The Enlightenment

A Charlestown metalworking shop illuminates some of the region’s grandest spaces.

Custom Metalcraft goes green

A handful of threadcutting dies at the Custom Metalcraft workshop. (Photograph by Jessica Scranton.)

If you’ve ever wandered through Boston’s Isabella Stewart Gardner Museum, danced in a ballroom at the Westin Copley Place hotel, or even walked past the Back Bay building that houses Filene’s Basement, then you’ve probably seen Custom Metalcraft’s brilliant creations. And we do mean brilliant: The local firm creates light fixtures large and small for both commercial spaces and private residences.

custom metalcraft

Table lamp components. (Photograph by Jessica Scranton.)

Inside the company’s easy-to-miss Charlestown workshop, employees work on completely bespoke lighting products. Metalworkers bend sections of stainless steel mesh for a set of sconces; nearby, some of their colleagues polish hanging fixtures. Meanwhile, a seamstress preps a swath of ecru linen for a giant shade. “Plenty of companies make off-the-shelf fixtures,” says owner Mike Elson, who purchased the » 60-year-old business in 2004. “We’re custom guys.”

custom metalcraft

The company logo printed on scrap metal. (Photograph by Jessica Scranton.)

That doesn’t mean they’re small-time, though. By Elson’s estimate, Custom Metalcraft handles 100 to 125 jobs each year, with projects ranging in size from a single pendant lamp for a Weston home to 1,000 wall sconces for a condo complex. One ongoing assignment involves creating hundreds of identical light fixtures for a growing national restaurant chain.

Despite the company’s long reach, Elson strives to keep its sourcing close to home. Many shades are constructed from sailcloth made in Fall River and Marion (“Sailcloth makes great shades, since it’s so durable and moisture resistant,” Elson explains), and the blown glass used in more-delicate fixtures is created by a Randolph native. For funkier installations, Custom Metalcraft frequently partners with Burlington’s Philips Color Kinetics, a manufacturer of color-changing LEDs.

It’s the quirky requests, Elson says, that test creativity and yield the greatest personal satisfaction. Flipping through a project portfolio, he points out a group of pendant lights made from recycled paint cans for the Boston nonprofit City Year, and waxes rhapsodic about “the Cascade,” a $25,000 chandelier with 43 glass shades that was designed for a residential tower in New York City.

Custom Metalcraft

An operator forming sheet metal. (Photograph by Jessica Scranton.)

Historical restorations often offer special challenges: For the Watertown Free Public Library, for instance, Custom Metalcraft workers were asked not only to repair a damaged iron and glass fixture, but also to make several more just like it.
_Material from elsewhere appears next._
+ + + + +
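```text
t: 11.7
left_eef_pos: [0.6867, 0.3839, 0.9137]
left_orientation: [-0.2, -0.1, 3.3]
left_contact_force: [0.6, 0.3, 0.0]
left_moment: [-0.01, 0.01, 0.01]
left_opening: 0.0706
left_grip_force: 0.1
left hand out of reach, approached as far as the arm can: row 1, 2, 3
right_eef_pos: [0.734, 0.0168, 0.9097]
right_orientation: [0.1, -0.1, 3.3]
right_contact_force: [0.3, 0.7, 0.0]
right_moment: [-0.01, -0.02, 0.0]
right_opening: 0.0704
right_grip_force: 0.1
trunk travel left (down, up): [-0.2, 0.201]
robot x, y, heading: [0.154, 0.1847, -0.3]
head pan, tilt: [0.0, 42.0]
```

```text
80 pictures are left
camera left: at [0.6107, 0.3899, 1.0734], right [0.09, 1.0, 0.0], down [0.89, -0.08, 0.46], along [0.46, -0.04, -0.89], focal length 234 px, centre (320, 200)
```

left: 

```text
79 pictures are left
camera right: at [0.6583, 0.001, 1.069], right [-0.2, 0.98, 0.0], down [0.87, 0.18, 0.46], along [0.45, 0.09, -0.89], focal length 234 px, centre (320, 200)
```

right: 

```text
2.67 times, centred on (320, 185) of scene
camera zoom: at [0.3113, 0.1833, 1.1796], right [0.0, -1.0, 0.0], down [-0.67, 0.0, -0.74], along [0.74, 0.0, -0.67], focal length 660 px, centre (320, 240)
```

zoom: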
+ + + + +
At the same time, they gave the old lighting an upgrade by replacing its incandescent bulbs with energy- efficient fluorescent and LED varieties.

While most orders come from area builders and designers, the company also does plenty of work for home owners. After settling on a design, Elson generates a quote based largely on the amount of fabrication and finish work needed. (Size isn’t a determining factor, he notes: An intricately molded foot-high brass lantern created for the Library of Congress commanded $12,000, whereas a seven-foot-wide ceiling fixture with a fabric shade might cost “only” a few grand.) All told, it’s about 10 to 12 weeks from sketch to finished fixture. “Custom work is not for rush jobs,” Elson says with a laugh.

custom metalcraft

Completed “Jupiter” fixtures. (Photograph by Jessica Scranton.)

It’s not for bargain shoppers, either. But for those willing to splurge on a one-of-a-kind fixture, it pays off. “I once had a designer ask, ‘How can this cost as much as a small car?’” says Elson. “To which I said, ‘Imagine if that car was made from scratch.’ From then on, he got it.”